- [Exercise task A]
What is needed is the run of lines from the one containing "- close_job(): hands" through the one containing "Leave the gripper", echoed exactly, with both ends kept and nothing added.

- [Raw data]
-- START --
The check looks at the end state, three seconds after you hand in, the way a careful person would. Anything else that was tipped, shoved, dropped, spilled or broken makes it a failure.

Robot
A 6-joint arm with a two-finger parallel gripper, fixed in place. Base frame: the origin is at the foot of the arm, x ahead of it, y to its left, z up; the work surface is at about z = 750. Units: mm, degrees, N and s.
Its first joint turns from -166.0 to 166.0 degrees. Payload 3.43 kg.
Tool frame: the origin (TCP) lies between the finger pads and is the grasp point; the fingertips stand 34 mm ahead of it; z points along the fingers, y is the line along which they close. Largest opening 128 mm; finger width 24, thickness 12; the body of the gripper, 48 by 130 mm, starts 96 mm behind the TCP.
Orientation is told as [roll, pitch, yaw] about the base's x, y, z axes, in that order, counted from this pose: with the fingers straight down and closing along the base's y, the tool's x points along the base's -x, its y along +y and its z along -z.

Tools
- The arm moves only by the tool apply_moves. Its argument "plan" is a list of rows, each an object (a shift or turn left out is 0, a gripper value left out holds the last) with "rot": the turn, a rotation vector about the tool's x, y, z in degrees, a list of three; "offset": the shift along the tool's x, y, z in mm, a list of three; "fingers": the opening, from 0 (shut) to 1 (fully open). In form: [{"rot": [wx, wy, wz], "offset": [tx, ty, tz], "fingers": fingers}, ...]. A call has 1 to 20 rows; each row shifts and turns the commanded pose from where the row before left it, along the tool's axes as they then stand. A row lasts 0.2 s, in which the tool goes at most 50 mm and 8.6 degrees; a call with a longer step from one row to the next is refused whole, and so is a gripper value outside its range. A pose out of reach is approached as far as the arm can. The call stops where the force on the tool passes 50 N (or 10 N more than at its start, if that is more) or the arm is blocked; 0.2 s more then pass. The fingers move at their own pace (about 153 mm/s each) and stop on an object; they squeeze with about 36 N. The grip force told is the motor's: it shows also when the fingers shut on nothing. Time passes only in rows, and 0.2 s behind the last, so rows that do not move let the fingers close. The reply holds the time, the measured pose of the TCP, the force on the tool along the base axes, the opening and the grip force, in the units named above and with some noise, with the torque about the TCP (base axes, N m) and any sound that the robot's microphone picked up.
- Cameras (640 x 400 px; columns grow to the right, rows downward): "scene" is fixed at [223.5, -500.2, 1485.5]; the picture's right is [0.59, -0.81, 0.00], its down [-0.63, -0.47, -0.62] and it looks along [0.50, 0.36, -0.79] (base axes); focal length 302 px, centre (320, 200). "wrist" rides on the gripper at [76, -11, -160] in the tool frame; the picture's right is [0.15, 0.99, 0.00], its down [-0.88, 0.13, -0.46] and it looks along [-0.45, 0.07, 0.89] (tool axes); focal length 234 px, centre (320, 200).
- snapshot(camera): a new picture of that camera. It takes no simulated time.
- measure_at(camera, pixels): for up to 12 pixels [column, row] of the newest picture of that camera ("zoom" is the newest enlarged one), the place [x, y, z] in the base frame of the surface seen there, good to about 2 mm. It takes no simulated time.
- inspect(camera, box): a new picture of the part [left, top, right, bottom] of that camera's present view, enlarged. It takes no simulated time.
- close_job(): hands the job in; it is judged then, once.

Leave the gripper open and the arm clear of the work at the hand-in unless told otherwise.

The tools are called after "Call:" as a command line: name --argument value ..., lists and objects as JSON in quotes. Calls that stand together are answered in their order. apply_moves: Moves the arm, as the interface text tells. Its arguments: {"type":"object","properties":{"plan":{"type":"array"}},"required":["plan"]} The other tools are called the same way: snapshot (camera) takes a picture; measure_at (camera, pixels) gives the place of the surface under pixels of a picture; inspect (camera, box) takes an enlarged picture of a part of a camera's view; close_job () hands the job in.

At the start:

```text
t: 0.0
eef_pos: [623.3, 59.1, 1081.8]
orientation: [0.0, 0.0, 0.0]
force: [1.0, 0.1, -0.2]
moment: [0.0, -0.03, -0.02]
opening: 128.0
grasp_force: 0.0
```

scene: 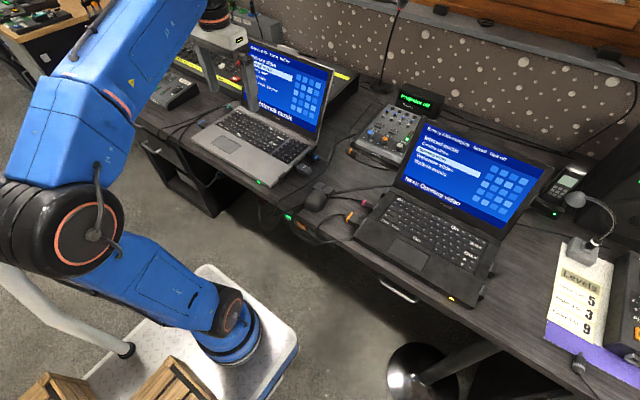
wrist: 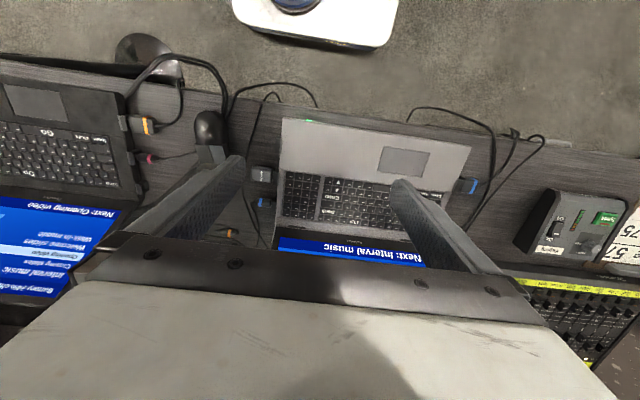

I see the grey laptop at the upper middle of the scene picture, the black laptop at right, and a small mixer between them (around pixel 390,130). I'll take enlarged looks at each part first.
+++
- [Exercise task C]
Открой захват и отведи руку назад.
-- END --
- [Document excerpt]
-- START --
SZTEX v Minister for Immigration

Case

[2014] FCCA 1881

31 July 2014


FEDERAL CIRCUIT COURT OF AUSTRALIA

SZTEX v MINISTER FOR IMMIGRATION & ANOR [2014] FCCA 1881
Catchwords:
MIGRATION – Persecution – review of Refugee Review Tribunal (“Tribunal”) decision – visa – protection visa – refusal – no question of principle.

Legislation:

Migration Act 1958, ss.36, 65, 474

Cases Cited:
Plaintiff S157/2002 v Commonwealth (2003) 211 CLR 476
Applicant: SZTEX
First Respondent: MINISTER FOR IMMIGRATION & BORDER PROTECTION
Second Respondent: REFUGEE REVIEW TRIBUNAL
File Number: SYG 1963 of 2013
Judgment of: Judge Cameron
Hearing date: 31 July 2014
Date of Last Submission: 31 July 2014
Delivered at: Sydney
Delivered on: 31 July 2014

REPRESENTATION

The Applicant appeared in person
Solicitors for the Respondents: Clayton Utz

ORDERS

  1. The application be dismissed.

  2. The applicant pay the first respondent’s costs fixed in the amount of $5,300.

FEDERAL CIRCUIT COURT
OF AUSTRALIA

AT SYDNEY

SYG 1963 of 2013

SZTEX

Applicant

And

MINISTER FOR IMMIGRATION & BORDER PROTECTION

First Respondent

REFUGEE REVIEW TRIBUNAL

Second Respondent

REASONS FOR JUDGMENT

Introduction

  1. The applicant is a citizen of China who arrived in Australia on 17 September 2010 on a student guardian visa.  On 19 June 2012 she lodged an application for a protection visa with what is now the Department of Immigration and Border Protection (“Department”), alleging that she feared persecution in China because she was perceived to be a Falun Gong practitioner.  On 26 September 2012 the applicant’s application was refused by a delegate of the first respondent (“Minister”).  The applicant then applied to the second respondent (“Tribunal”) for a review of that departmental decision.  She was unsuccessful before the Tribunal and has applied to this Court for judicial review of the Tribunal’s decision.

  2. In these judicial review proceedings the Court cannot rehear the applicant’s application for a visa. Its task is to determine whether the Tribunal’s decision is affected by jurisdictional error as that is the only basis upon which it can be set aside: s.474 Migration Act1958 (“Act”); Plaintiff S157/2002 v Commonwealth (2003) 211 CLR 476.

  3. For the reasons which follow, the application will be dismissed.
-- END --
- [Exercise task B]
I need one stretch of the document excerpt verbatim, from "FEDERAL CIRCUIT COURT OF" to "question of principle.".

- [Response A]
- close_job(): hands the job in; it is judged then, once.

Leave the gripper open and the arm clear of the work at the hand-in unless told otherwise.

- [Response B]
FEDERAL CIRCUIT COURT OF AUSTRALIA

SZTEX v MINISTER FOR IMMIGRATION & ANOR [2014] FCCA 1881
Catchwords:
MIGRATION – Persecution – review of Refugee Review Tribunal (“Tribunal”) decision – visa – protection visa – refusal – no question of principle.